Petitioner seems to argue that one of his prior drug offenses, used to enhance his sentence, was improperly classified at sentencing as a "felony drug offense" for purposes of 21 U.S.C. § 841(b)(1)(A). Specifically, he appears to argue that one of these prior drug offenses was a misdemeanor. He relies on Burgess v. United States, 128 S.Ct. 1572 (2008) to support this proposition. In Burgess, the Supreme Court held that the term "felony drug offense" is defined as "an offense involving specified drugs that is 'punishable by imprisonment for more than one year under any law of the United States or of a State or foreign country.'" 128 S.Ct. at 1575. The gist of the Burgess decision is that a drug crime classified as a misdemeanor under state law may nonetheless constitute a "felony drug offense" under § 841(b)(1)(A). If Petitioner is attempting to argue to the contrary (and it appears that he is), his argument is without merit.
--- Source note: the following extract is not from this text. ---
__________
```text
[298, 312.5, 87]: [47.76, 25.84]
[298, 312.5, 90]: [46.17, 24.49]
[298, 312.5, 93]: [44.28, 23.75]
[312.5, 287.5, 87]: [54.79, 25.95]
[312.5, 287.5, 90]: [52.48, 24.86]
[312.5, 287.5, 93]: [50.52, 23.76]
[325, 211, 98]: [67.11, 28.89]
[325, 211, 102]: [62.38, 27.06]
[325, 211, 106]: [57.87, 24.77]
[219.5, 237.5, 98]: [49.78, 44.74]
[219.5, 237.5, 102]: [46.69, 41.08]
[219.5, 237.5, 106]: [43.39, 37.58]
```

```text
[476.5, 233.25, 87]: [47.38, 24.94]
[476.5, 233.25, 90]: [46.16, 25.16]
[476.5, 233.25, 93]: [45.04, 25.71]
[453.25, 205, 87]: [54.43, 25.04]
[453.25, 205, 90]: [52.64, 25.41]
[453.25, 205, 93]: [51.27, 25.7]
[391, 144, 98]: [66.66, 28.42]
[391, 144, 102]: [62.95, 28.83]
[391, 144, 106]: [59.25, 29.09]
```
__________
Claim M -- Allegation that Recent Changes in Federal Law Warrant Reconsideration of Petitioner's Sentence

In his final claim, Petitioner requests that this Court recalculate his sentence by treating the United State Sentencing Guidelines (USSG) as purely advisory.*fn5 He cites to Kimbrough v. United States, 128 S.Ct. 558 (2007) to support this proposition. In Kimbrough, the Supreme Court considered whether the sentencing disparity, included in the USSG, between offenses involving crack cocaine as opposed to powder cocaine was mandatory or merely advisory. Kimbrough was not aimed at § 841(b)(1)(A)'s imposition of mandatory minimum sentences. 128 S.Ct. at 573 ("[S]entencing courts remain bound by the mandatory minimum sentences prescribed in the 1986 Act...."); see United States v. Liddell, 543 F.3d 877, 883 (7th Cir. 2008). Petitioner was sentenced to a mandatory term of life imprisonment pursuant to § 841(b)(1)(A), and that is the end of the matter.

CONCLUSION

For the reasons stated above, the Amended Motion to Vacate, Set Aside or Correct Sentence under 28 U.S.C. § 2255 is DENIED.

CASE TERMINATED.

ENTERED this 2nd day of April, 2009.